— INSTRUCTIONS FOR THE TASK —
Copy whichever lines contain the string "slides".

* START DATA SHOWN *

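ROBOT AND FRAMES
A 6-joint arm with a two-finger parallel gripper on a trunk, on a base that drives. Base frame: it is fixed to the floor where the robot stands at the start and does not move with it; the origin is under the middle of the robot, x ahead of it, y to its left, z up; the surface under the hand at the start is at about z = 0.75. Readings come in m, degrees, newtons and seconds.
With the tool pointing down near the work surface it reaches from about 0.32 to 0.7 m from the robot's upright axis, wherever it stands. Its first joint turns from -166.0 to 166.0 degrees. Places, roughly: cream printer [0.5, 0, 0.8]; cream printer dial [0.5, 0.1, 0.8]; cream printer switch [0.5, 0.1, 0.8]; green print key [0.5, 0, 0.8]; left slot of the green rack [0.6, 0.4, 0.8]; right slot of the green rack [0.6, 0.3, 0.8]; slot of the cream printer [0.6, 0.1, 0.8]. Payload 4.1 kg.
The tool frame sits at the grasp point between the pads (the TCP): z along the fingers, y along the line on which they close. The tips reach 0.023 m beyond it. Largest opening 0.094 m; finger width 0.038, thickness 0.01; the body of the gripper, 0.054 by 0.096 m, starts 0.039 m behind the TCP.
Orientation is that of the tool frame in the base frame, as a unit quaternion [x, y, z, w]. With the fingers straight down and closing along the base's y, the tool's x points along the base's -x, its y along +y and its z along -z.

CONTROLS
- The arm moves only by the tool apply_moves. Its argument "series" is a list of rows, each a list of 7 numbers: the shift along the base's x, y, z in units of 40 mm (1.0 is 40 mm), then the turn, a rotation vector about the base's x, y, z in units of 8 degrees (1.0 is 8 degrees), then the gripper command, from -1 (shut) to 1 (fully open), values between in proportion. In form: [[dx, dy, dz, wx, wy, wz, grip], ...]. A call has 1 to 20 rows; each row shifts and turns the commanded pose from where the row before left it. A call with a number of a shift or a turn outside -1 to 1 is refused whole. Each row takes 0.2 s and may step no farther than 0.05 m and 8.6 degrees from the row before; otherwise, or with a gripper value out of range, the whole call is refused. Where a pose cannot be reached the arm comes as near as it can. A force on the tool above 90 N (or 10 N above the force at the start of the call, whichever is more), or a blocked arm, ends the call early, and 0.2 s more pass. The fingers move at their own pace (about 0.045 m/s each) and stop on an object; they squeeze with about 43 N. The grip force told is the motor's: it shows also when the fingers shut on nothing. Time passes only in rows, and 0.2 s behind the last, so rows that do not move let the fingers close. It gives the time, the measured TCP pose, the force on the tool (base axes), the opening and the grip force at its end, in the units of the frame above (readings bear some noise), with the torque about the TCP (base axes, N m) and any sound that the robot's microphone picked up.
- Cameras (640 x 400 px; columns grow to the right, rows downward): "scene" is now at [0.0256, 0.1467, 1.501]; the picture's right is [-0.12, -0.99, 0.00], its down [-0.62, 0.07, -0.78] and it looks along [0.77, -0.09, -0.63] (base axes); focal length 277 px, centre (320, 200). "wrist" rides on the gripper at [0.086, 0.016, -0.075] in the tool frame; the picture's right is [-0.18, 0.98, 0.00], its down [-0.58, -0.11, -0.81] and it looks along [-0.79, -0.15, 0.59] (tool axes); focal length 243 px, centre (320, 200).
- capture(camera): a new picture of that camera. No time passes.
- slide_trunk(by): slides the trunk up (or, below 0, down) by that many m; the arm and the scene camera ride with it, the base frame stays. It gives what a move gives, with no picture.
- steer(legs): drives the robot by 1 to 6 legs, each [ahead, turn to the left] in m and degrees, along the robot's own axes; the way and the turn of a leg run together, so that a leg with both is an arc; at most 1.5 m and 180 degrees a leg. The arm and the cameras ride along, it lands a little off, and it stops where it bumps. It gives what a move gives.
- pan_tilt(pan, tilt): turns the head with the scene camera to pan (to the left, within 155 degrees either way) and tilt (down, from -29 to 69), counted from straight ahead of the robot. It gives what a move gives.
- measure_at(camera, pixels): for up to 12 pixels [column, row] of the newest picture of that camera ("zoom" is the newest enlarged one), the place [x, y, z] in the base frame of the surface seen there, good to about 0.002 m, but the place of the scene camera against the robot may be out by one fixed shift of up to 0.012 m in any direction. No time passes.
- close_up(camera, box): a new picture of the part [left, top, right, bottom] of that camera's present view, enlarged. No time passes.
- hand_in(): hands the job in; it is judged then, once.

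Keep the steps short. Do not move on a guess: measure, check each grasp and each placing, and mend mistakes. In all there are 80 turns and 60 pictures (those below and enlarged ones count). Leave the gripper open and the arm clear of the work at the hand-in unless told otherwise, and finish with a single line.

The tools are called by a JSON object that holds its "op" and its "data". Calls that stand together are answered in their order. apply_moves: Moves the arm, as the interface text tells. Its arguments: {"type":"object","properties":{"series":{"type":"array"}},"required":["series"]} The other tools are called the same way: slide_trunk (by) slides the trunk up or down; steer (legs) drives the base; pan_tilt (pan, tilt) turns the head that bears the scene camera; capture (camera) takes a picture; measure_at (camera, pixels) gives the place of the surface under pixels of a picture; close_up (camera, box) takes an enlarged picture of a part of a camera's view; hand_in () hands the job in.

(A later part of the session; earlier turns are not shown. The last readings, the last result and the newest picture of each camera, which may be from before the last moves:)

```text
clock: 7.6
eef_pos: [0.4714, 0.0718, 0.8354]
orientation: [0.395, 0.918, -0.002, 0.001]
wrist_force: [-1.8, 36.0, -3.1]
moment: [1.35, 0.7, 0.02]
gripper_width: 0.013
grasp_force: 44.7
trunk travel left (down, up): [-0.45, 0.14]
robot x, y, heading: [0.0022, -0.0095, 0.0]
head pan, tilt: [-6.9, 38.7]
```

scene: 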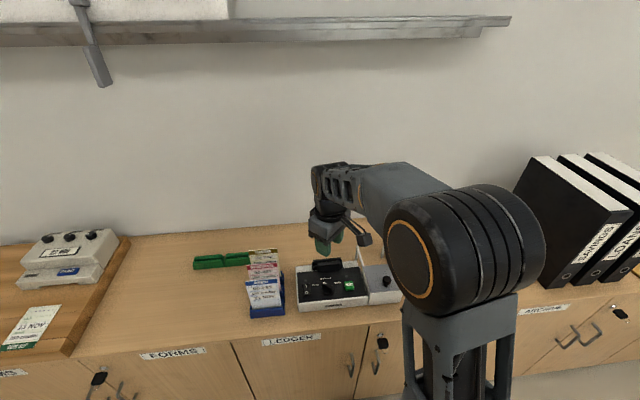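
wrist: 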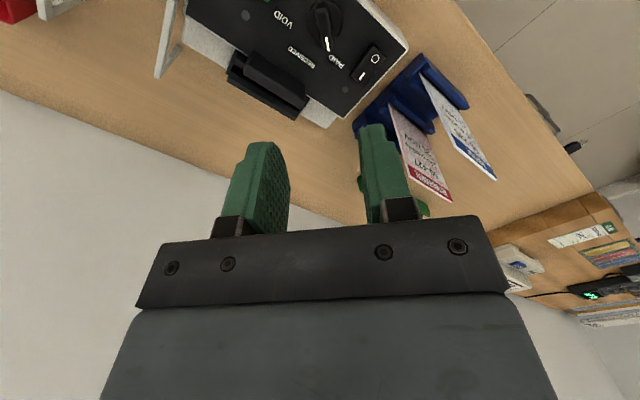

* END DATA SHOWN *

— FINISHED ANSWER —
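- slide_trunk(by): slides the trunk up (or, below 0, down) by that many m; the arm and the scene camera ride with it, the base frame stays. It gives what a move gives, with no picture.
The tools are called by a JSON object that holds its "op" and its "data". Calls that stand together are answered in their order. apply_moves: Moves the arm, as the interface text tells. Its arguments: {"type":"object","properties":{"series":{"type":"array"}},"required":["series"]} The other tools are called the same way: slide_trunk (by) slides the trunk up or down; steer (legs) drives the base; pan_tilt (pan, tilt) turns the head that bears the scene camera; capture (camera) takes a picture; measure_at (camera, pixels) gives the place of the surface under pixels of a picture; close_up (camera, box) takes an enlarged picture of a part of a camera's view; hand_in () hands the job in.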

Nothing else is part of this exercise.